> _EXCERPT_

═══

Sure. So thanks. You actually highlighted several things which are true. I think if I just break it down, first of all, if you recall, we actually had a record cash flow from operations in the Q1 of $182,000,000 And so we decided to take advantage of that strong cash flow and we entered into several agreements that were prepaid expenses where we can lock in discounts and that will benefit us really going forward into the future. That combined with the comments you made, which is true, that we do have commissions, which on these deals that Barak referenced were primarily revenue that you'll see looking forward, and they do come with commissions that sometimes are paid in advance.
Great, great. Thank you. Nice job.
Thank you. And the next one now from Dan Ives, Wedbush Securities. Thank you, Dan. You're live.
Yes, thanks. So my question on the fraud detection, the optimized piece. Just talk about are you starting to see deal sizes more transformational or larger just the regulatory environment starts to change? Is that something where you may be seeing an inflection on that area of the business?
Yes. Thanks for the question. Yes, We definitely see traction over there. The market continues to be very attractive. And with the launch of 2 things.
1st of all, X Sight is growing our addressable market. And through the platform, we manage even with existing customers to expand our footprint and go beyond the traditional fraud solutions that we have and fraud continues to evolve. So that's one element. The second that I've mentioned is the cloud adoption, similarly to what we have started to see, let's say, about 3 years ago or so, 2.5 years ago. On the customer engagement side, with a strong demand that started to cloud, we now see it on the Aktimize front in our Financial Crime and Compliance business.
And we were prepared for that. Hence, you see the nice growth also on the cloud and data part of the business, which allow us to bring innovation much faster into the market, specifically around fraud, as you have mentioned. And the last part is, again, taking a very similar approach, and we're very much in a positive way surprised with the traction, we launched the X Sight and Marketplace just 2 months ago. And in the course of just 2 months, we have an outstanding demand and we've managed in 2 months to sign up more than 20 partners. And I believe this will continue to grow dramatically, which will allow us to provide much more complete and holistic solution for our own innovation in the marketplace around fraud to this growing market with financial services.
Thank you. So your next one is from Rishi Jaluria from D. A. Davidson. Thank you, Rishi.
Guys, this is Hannah on for Rishi. Thank you for taking my questions today. Just first off, it sounds like you're getting a lot of new customers on the CXone and X Sight platforms. I was wondering if you could talk about what kind of traction you've seen in terms of converting some of your on prem customers to the cloud?
Sure. So as you've heard from my comments and some of the deals that I highlighted, many of those customers are new customers. Many of the new customers are competitive replacements. Some are replacing specific competitor and in some places, given that we're selling a pretty wide portfolio, our customers are actually replacing several competitors at the same time. So that's many of the things that I've highlighted on the call.
At the same time, we see an extension and migration to the cloud of our own customers. In some cases, they decide to have some of the solution on premise and some in the cloud, but in other cases, they migrate completely to the cloud. When they do that, we see a significant increase of the annual revenue from such a customer. And I think that you can see it from our results this quarter and last quarter as well that while the cloud is growing, product is also moving very nicely in the right direction.

═══

> _GIVEN DATA_
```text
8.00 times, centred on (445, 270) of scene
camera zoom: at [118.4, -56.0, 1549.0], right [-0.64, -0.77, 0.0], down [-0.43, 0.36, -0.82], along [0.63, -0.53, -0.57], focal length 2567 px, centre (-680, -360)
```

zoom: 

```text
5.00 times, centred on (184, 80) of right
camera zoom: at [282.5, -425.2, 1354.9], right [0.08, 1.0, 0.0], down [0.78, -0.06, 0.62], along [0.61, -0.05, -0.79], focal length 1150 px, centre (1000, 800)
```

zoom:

═══

> _DIRECTIVES_
**1.** Retype the section of the excerpt that opens with "Great, great. Thank" and closes with "of 2 things.".
**2.** Add the next paragraphs of the excerpt.

> _WRITTEN RESPONSES_
**1.**
Great, great. Thank you. Nice job.
Thank you. And the next one now from Dan Ives, Wedbush Securities. Thank you, Dan. You're live.
Yes, thanks. So my question on the fraud detection, the optimized piece. Just talk about are you starting to see deal sizes more transformational or larger just the regulatory environment starts to change? Is that something where you may be seeing an inflection on that area of the business?
Yes. Thanks for the question. Yes, We definitely see traction over there. The market continues to be very attractive. And with the launch of 2 things.

**2.**
Great. That's really helpful. And then second, I was interested to see you guys were recently ranked 4th in terms of RPA revenue by Gartner. I was wondering if you could talk about if you're seeing any changes on the competitive front
there. So I think I've mentioned in my remarks, we see this market as a very interesting market, a lot of activity in this market. It's a highly fragmented market with dozen, if not more than that of theirs. And we're very happy to be rated among the few leaders in this market. We believe that we have a very robust technology that allows us to serve not just the classic unattended RTA of the market, but much more so and much more strategic and interesting, the unattended part of the market, the attended and solely part of the market, which is, we believe where the future of this market is heading.
And indeed, we see multiple opportunities. When you come with our attended robotics automation, our win rate is going significantly up. And I think this market, while it is a very interesting market, it's still in its infancy, and there is a tremendous opportunity for us in this market.
And your next question now from Paul Coster, JPMorgan.
Barak, a couple of sort of strategic questions. One is, if you look at the geographic mix for a company that's been around a long time, it really does feel very heavily skewed towards the Americas. And I'm just wondering why is that? And what do you think do you feel like there is more growth accessible to you in EMEA and APAC? And will you start ramping up the organization to go after those regions?
Any comments on that geographic mix would be
helpful. Sure. As you can see from our financials, that didn't change dramatically. Very strong believer that in our market, the U. S.
Market represents great opportunity, both historically and also into the future. Yes, the international market provides tremendous opportunity as well. And in deed, we have started to invest more in very specific areas of international markets. The announcement of the Ethos relationship, their go to market efforts and the different assets that they have, and their go to market efforts and the different assets that they have are in Europe. So that's just one example.
And I believe that you'll see in the near future more and more of the announcements and activities that we are doing internationally, which will eventually, we believe, will allow us to further fuel our growth in international markets.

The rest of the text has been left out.